## GIVEN TEXT
--- start ---

El cristianismo, religión del amor: Mensaje de Juan Pablo II, Varsovia, en la fiesta del Sagrado Corazón
Mensaje de Juan Pablo II, Varsovia, en la fiesta del Sagrado Corazón, 11 de
junio de 1999 en el
Centenario de la consagración del género humano al Sagrado Corazón realizada
por León XIII
Amadísimos hermanos y hermanas:
1. La celebración del centenario de la consagración del género humano al
Sagrado Corazón de Jesús, establecida para toda la Iglesia por mi predecesor
León XIII con la carta encíclica Annum sacrum (25 de mayo de 1899: Leonis
XIII P. M. Acta, XIX [1899] 71-80), y que tuvo lugar el 11 de junio de 1899,
nos impulsa en primer lugar a dar gracias «al que nos ama y nos ha librado
de nuestros pecados por su sangre, nos ha convertido en un reino y hecho
sacerdotes de Dios, su Padre» (Ap 1,5-6).

--- end ---

## Robot session logs
--- start ---

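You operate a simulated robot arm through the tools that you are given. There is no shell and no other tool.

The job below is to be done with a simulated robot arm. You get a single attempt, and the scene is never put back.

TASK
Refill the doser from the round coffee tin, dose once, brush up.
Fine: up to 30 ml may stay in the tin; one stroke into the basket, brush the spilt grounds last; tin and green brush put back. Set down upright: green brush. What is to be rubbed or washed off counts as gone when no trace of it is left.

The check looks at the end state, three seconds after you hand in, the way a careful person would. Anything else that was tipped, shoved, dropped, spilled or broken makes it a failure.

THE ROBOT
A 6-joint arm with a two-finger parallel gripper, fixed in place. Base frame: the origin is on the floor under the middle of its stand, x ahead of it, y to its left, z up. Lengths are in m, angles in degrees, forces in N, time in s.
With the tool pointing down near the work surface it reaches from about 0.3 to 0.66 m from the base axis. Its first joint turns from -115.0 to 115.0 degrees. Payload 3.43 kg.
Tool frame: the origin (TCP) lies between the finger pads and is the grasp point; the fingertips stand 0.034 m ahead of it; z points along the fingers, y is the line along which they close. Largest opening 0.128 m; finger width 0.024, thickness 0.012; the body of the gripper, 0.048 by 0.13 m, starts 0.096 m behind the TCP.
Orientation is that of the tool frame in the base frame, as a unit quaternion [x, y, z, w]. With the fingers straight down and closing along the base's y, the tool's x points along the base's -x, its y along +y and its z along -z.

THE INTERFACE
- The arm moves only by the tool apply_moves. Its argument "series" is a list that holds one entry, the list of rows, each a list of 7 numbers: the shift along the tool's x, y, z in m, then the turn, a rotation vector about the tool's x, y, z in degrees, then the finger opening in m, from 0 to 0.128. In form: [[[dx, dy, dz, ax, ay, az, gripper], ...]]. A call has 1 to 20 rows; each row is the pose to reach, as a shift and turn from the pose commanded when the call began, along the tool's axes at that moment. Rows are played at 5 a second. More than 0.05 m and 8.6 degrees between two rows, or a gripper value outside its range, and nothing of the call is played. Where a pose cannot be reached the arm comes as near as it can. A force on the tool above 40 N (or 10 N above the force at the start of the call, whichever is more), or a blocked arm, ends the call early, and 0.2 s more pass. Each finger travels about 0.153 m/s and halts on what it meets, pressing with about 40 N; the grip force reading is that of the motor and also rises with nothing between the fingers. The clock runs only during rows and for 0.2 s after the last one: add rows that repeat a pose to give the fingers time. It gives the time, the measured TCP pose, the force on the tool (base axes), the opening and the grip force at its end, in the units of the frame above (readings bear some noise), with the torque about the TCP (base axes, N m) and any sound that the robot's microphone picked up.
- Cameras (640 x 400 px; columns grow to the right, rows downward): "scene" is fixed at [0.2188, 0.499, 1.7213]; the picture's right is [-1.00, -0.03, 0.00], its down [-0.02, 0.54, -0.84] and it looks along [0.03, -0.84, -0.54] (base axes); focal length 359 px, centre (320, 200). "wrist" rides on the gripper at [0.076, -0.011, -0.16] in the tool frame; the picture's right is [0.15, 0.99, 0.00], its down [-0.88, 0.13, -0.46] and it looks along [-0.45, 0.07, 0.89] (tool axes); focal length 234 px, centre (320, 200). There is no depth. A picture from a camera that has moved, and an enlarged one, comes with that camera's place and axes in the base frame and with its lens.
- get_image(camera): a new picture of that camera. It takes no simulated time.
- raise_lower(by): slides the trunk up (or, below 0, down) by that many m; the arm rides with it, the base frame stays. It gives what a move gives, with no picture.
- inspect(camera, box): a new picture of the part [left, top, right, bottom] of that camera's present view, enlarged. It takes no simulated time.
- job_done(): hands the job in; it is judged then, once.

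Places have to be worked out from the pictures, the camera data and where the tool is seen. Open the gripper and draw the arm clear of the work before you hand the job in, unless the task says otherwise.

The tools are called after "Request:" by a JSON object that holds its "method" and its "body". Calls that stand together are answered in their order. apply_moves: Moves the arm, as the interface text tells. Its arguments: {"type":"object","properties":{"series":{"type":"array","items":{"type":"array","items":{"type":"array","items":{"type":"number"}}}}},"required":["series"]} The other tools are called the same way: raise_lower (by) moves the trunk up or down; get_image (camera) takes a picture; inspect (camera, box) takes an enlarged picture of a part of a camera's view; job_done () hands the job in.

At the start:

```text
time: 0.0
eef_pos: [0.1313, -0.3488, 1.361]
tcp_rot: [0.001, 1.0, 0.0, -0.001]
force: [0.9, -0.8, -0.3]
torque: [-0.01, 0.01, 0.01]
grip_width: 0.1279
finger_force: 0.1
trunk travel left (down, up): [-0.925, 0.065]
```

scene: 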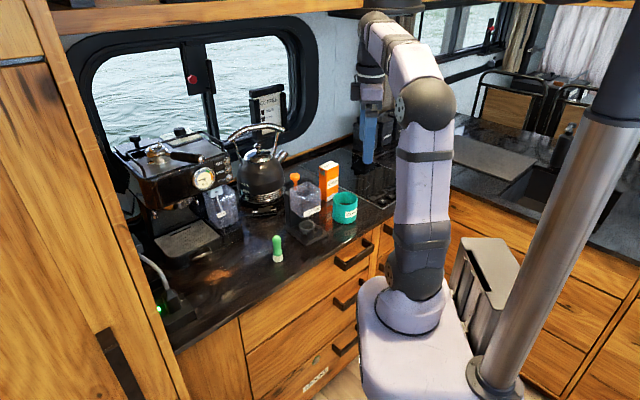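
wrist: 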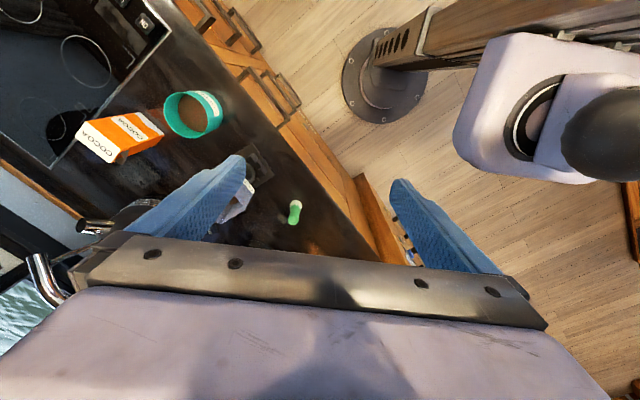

--- end ---
--- start ---

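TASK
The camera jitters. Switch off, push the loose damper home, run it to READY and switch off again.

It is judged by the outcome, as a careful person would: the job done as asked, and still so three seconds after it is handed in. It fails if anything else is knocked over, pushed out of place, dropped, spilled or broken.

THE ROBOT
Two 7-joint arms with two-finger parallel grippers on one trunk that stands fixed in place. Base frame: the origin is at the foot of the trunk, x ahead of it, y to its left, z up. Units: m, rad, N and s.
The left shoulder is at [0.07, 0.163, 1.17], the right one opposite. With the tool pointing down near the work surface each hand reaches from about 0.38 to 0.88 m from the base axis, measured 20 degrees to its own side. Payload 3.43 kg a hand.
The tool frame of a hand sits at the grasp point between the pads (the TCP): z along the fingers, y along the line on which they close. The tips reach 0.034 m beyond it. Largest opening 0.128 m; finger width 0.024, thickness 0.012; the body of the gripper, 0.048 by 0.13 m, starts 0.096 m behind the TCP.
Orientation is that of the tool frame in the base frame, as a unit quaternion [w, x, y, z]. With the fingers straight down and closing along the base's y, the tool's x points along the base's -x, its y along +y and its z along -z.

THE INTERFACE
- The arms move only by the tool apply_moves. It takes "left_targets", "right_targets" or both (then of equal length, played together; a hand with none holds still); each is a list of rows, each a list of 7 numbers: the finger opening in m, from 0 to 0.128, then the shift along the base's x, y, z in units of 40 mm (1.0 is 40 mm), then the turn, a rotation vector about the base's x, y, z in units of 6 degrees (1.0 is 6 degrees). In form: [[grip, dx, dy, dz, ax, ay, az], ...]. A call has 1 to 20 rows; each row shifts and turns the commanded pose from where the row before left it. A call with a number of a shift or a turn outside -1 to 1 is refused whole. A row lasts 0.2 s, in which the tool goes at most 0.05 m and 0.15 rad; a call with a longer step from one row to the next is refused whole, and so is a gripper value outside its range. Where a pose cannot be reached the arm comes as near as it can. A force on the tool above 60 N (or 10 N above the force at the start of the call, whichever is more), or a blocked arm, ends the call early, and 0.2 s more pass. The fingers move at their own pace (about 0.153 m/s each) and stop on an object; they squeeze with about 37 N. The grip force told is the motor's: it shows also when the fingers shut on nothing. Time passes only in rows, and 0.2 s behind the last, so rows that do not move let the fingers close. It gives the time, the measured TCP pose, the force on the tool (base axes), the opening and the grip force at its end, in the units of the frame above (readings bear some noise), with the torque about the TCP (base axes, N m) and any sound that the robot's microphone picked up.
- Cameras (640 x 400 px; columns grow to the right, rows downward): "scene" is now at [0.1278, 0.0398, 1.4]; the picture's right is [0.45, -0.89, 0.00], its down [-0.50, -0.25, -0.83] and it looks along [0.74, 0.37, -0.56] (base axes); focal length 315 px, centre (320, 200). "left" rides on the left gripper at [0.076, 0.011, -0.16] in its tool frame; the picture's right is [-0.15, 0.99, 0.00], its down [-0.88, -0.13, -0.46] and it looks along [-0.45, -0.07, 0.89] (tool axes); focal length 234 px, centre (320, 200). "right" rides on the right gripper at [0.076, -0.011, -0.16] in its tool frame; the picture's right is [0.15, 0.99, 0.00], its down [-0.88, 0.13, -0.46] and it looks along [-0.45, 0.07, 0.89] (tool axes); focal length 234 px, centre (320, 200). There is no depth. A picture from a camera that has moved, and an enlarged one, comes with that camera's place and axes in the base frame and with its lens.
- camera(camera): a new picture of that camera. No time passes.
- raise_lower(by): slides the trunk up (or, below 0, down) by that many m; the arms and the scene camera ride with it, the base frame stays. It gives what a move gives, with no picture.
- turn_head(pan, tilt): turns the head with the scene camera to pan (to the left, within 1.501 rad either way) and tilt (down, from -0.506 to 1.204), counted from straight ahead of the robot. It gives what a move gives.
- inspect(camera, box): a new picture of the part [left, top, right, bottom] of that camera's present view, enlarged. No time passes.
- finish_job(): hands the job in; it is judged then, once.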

--- end ---

## PROBLEM REQUIREMENTS
Pick up the given text at the point where it stops and go on.

## SOLVED PROBLEM
Esta feliz circunstancia es, además, muy oportuna para reflexionar en el
significado y el valor de ese importante acto eclesial. Con la
encíclicaAnnum sacrum, el Papa León XIII confirmó cuanto habían hecho sus
predecesores para conservar religiosamente y dar mayor relieve al culto y a
la espiritualidad del Sagrado Corazón. Además, con la consagración quería
conseguir «insignes frutos en primer lugar para la cristiandad, pero también
para toda la sociedad humana» (ib., o.c., p.71). Al pedir que no sólo fueran
consagrados los creyentes, sino también todos los hombres, imprimía una
orientación y un sentido nuevos a la consagración que, desde hacía ya dos
siglos, practicaban personas, grupos, diócesis y naciones.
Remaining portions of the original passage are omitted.